В последнее время, пересматривая свою жизнь, я часто гадаю: почему мою гафтару прочел дядя, а не отец? Отца одолевал стыд? Жаль, я не могу задать ему этот вопрос. А что же моя работа с мистером Дармштадтом, длившаяся несколько месяцев? У меня почти что полная амнезия в отношении этих уроков. Зато я прекрасно помню свой ритуал – выходить из троллейбуса за одну остановку до его дома, чтобы перекусить гамбургером из киоска «Литл Таверн». Так называлась сеть уличных закусочных в Вашингтоне: у каждого киоска зеленая черепичная крыша, три бургера за двадцать пять центов. То, что эти бургеры были запретным плодом, делало их еще вкуснее: это был первый трейф (некошерный продукт), который я ел в своей жизни!
Если бы сегодня ко мне обратился за психологической помощью подросток вроде юного Ирвина, в самый разгар кризиса идентичности, и сказал мне, что не может выучить какие-то слова на иврите (хотя во всем прочем отличник), и что его исключили из религиозной школы (хотя в другое время у него не было серьезных проблем с поведением), и, более того, что он впервые отведал некошерной еды по пути к дому своего учителя иврита, тогда, полагаю, наша с ним консультация протекала бы примерно так.
Доктор Ялом: Ирвин, все, что ты рассказываешь о бар-мицве, заставляет меня задуматься, не восстаешь ли ты бессознательно против родителей и своей культуры. Ты говоришь, что ты отличник, всегда первый ученик в классе, – и все же в этот значительный момент, тот самый момент, когда ты вот-вот будешь готов занять свое место в мире как взрослый еврей, у тебя вдруг развивается псевдослабоумие и ты не можешь научиться читать слова на другом языке.

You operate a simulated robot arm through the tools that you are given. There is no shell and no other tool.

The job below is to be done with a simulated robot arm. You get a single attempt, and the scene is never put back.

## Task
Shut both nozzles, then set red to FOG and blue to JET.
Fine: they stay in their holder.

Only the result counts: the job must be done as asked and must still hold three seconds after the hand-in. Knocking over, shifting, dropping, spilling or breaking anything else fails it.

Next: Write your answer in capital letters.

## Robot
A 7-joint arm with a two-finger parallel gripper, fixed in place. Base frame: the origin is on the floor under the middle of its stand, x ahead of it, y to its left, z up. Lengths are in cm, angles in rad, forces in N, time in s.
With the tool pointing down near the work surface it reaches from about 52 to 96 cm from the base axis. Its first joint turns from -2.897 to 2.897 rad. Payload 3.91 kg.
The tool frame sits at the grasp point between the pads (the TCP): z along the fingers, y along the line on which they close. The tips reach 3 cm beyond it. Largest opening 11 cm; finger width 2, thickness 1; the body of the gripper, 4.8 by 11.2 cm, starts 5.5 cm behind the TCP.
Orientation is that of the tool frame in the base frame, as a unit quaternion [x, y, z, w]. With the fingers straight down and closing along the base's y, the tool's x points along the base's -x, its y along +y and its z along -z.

Ирвин: При всем моем уважении, доктор Ялом, я не согласен: это более чем объяснимо. То, что мне плохо даются языки, это факт. То, что я никогда не был способен выучить другой язык и сомневаюсь, что когда-нибудь выучу, это тоже факт. То, что я учусь в школе на одни пятерки по всем предметам, за исключением четверки по латыни и тройки по немецкому, это факт. И, кроме того, факт, что мне медведь на ухо наступил и я не способен спеть ни одну мелодию. Когда наш класс поет хором, учителя музыки настоятельно просят меня не петь, а только тихонько мычать. Всем моим друзьям это известно, и они знают, что я ни за что не смог бы пропеть строки гафтары или выучить другой язык.
Доктор Ялом: Но, Ирвин, позволь мне напомнить тебе: речь не шла о том, чтобы выучить другой язык. Наверное, меньше пяти процентов американских мальчиков-евреев понимают текст, который читают во время бар-мицвы. Твоя задача была не в том, чтобы заговорить на иврите, и не в том, чтобы понимать иврит; твоей единственной задачей было усвоить несколько звуков и прочесть вслух пару страниц. Неужели это настолько трудно? Это задача, с которой каждый год успешно справляются тысячи тринадцатилетних мальчиков. И позволь заметить, многие из них отнюдь не отличники, а хорошисты, троечники, а то и вовсе двоечники. Нет, повторяю я, это не случай острого очагового слабоумия: я уверен, существует объяснение получше. Расскажи мне подробнее о своих чувствах, связанных с еврейством, твоей семьей и культурой.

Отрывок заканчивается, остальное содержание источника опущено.